I am not for a moment trying to suggest that Roman elite culture had a fixed template of the different ways in which laughter operated across the empire and beyond or that it would be possible simply to map the varieties of laughter found among the different peoples of the Roman world. It is, however, clear that laughter was one of the coordinates—shifting and unstable as it no doubt was—that Romans used to characterize cultural difference, as well as to define (and occasionally critique) themselves.

Yet these examples of Roman “laughter thinking” tend to make the history of laughter seem an easier subject than it is. For the further you move away from the rules, protocols, and moral exhortations associated with laughter and the nearer you get to what Thomas meant by “hearing” the laughter of the past, the murkier the waters become. That is to say—as those two scenarios with which I opened this book highlight—trying to recognize the situations, jokes, emotions, or words that actually prompted (or might have prompted) laughter in the past takes us right to the heart of the classic dilemmas of all historical understanding. How familiar or foreign is the world of past time? How comprehensible is it to us? How far does the process of historical study necessarily domesticate (or refamiliarize) material that may be much stranger than we let it seem? Questions of laughter raise these issues in a particularly acute form: for if it is hard to access the day-to-day culture of laughter of our contemporary neighbors just the other side of a national or cultural boundary, how much harder must it be to access that of people separated from us by centuries?

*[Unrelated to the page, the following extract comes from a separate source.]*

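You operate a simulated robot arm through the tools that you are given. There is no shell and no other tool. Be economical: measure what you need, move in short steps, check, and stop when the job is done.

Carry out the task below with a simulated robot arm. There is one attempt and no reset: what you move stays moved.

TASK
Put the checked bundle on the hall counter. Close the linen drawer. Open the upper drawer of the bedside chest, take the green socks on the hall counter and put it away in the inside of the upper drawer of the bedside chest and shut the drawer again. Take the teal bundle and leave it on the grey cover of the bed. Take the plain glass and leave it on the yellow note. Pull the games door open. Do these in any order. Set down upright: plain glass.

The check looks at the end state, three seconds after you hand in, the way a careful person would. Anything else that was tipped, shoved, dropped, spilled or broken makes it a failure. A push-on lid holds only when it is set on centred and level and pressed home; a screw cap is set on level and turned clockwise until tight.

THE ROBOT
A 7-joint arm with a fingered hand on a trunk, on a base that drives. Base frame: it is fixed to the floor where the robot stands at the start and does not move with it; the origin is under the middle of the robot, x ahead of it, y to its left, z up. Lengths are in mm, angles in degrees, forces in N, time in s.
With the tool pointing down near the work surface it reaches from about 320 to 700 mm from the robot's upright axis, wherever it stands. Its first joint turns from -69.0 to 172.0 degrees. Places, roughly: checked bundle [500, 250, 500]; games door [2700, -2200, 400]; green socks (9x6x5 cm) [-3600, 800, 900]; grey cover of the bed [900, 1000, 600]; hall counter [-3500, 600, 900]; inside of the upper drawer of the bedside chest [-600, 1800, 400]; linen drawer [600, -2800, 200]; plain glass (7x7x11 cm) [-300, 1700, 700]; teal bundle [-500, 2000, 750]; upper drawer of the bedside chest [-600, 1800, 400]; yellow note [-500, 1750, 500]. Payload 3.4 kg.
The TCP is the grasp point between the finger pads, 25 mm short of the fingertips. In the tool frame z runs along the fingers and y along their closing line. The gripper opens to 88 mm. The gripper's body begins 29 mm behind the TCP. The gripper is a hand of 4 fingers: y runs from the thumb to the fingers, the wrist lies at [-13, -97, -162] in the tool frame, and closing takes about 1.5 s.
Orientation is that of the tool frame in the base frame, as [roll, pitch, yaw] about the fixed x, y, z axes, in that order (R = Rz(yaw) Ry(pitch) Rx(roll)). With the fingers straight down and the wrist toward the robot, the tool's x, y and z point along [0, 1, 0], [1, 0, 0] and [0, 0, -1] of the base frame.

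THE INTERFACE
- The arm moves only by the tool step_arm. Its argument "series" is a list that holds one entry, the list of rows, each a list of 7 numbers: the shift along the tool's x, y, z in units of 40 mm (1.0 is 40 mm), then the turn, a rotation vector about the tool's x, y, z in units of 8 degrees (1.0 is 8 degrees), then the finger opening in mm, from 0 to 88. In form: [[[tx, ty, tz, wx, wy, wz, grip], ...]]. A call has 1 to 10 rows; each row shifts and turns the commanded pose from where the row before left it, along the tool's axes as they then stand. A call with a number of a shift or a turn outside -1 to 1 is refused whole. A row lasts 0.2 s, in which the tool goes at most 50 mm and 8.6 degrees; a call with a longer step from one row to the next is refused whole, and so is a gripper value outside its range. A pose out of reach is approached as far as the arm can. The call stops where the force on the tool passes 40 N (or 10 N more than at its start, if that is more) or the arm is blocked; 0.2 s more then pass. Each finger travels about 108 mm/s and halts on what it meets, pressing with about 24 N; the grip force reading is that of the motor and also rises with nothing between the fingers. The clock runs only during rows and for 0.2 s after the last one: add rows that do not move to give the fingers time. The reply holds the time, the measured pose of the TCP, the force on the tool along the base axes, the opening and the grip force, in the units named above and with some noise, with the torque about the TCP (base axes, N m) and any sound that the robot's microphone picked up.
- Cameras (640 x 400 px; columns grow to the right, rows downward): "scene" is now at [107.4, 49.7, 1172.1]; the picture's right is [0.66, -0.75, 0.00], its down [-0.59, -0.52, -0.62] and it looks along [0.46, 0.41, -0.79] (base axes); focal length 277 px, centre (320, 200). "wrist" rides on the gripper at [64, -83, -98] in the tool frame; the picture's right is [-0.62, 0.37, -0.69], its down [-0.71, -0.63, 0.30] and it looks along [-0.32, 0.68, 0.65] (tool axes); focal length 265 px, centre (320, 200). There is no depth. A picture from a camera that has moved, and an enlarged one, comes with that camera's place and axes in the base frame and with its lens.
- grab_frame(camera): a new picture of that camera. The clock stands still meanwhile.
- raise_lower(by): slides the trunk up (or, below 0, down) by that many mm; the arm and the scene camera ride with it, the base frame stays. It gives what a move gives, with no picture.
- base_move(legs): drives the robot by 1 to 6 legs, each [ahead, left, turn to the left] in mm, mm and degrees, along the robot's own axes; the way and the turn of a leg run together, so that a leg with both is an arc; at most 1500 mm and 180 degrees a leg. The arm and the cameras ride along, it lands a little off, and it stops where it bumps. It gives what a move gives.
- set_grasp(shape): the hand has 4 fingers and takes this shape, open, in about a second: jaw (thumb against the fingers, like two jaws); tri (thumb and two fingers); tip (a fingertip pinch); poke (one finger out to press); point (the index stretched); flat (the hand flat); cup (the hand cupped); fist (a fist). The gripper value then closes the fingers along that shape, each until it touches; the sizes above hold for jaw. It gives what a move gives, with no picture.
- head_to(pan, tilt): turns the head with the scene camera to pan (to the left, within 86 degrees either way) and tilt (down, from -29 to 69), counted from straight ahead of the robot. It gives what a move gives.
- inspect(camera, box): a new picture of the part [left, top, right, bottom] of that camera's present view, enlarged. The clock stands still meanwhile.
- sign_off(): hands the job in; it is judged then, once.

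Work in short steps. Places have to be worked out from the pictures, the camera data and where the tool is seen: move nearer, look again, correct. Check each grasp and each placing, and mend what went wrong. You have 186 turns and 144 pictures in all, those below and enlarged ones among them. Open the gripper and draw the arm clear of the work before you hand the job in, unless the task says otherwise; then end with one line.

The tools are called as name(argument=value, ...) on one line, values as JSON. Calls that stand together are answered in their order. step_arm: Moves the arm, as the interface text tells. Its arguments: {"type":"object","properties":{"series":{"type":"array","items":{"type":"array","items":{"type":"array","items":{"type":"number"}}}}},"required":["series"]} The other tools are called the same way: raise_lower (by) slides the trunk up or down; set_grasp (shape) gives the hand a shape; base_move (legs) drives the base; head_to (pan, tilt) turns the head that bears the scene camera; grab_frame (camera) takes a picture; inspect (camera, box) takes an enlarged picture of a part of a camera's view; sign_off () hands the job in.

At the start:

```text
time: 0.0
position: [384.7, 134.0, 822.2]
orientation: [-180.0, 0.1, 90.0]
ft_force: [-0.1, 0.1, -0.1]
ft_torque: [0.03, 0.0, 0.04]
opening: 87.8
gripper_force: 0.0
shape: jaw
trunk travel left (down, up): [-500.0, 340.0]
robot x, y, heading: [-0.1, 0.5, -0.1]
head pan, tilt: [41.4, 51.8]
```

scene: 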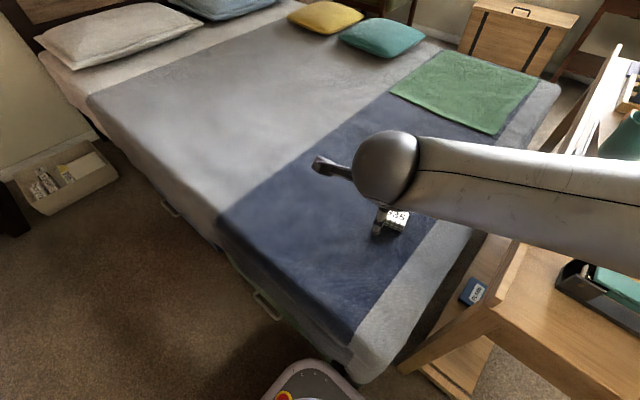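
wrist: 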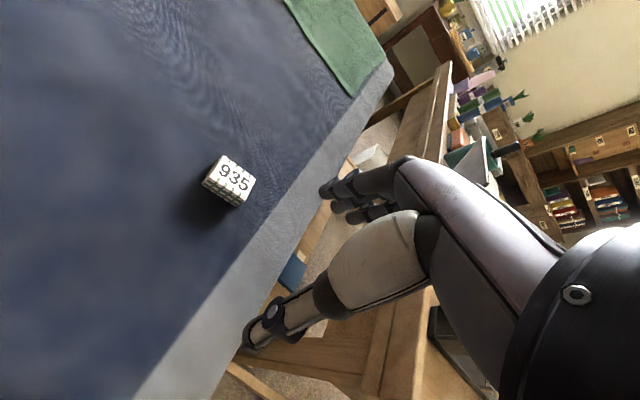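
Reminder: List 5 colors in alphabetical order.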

We do not need to go back two millennia to see the problems. Anyone who has ever dipped into those diligent nineteenth-century newspaper accounts of meetings or debates that systematically record the occurrence of laughter throughout the text—“(Laughter),” “(Prolonged laughter),” “(Muffled laughter)”—will often have been baffled as to what prompted the mirth or why some things prompted more uproarious hilarity than others. It is not simply that we fail to spot the long-forgotten topical references or that we have no access to the gestures and visual effects that may have contributed to the laughter. We are also dealing with a series of strikingly alien and sometimes quite mysterious social conventions about what provoked laughter or when laughter was required.

But what makes it more complicated is that it isn’t always mysterious. If some laughter in the past is baffling, some does seem relatively easily comprehensible. As we have seen, it is not hard to empathize (correctly or not) with Dio’s half-smothered outburst in the Colosseum. Jokes too can sometimes operate across the centuries. Mark Twain nicely sent up the familiarity of very old gags in his 1889 satire
A Connecticut Yankee in King Arthur’s Court
(now itself ironically, more than a hundred years since its publication, an example of just the kind of continuity he was discussing). At one point in his stay at Camelot, Twain’s time-traveler hero, who has been transported back centuries to the Arthurian court, listens to the performance of the court wit, Sir Dinadan, and offers this judgment: “I think I never heard so many old played-out jokes strung together in my life. . . . It seemed peculiarly sad to sit here, thirteen hundred years before I was born, and listen again to poor, flat, worm-eaten jokes that had given me the dry gripes when I was a boy thirteen hundred years afterwards. It about convinced me that there isn’t such a thing as a new joke possible. Everybody laughed at these antiquities—but then they always do; I had noticed that, centuries later.”
7
At the end of this book we shall reflect further on the capacity of some Roman jokes, written more than two thousand years ago, still to raise a laugh (or not). Should we imagine some universal human psychology of laughter? Or have we successfully learned to find those jokes funny—or have we inherited, no doubt unconsciously, some of the ancient rules and conventions of laughter?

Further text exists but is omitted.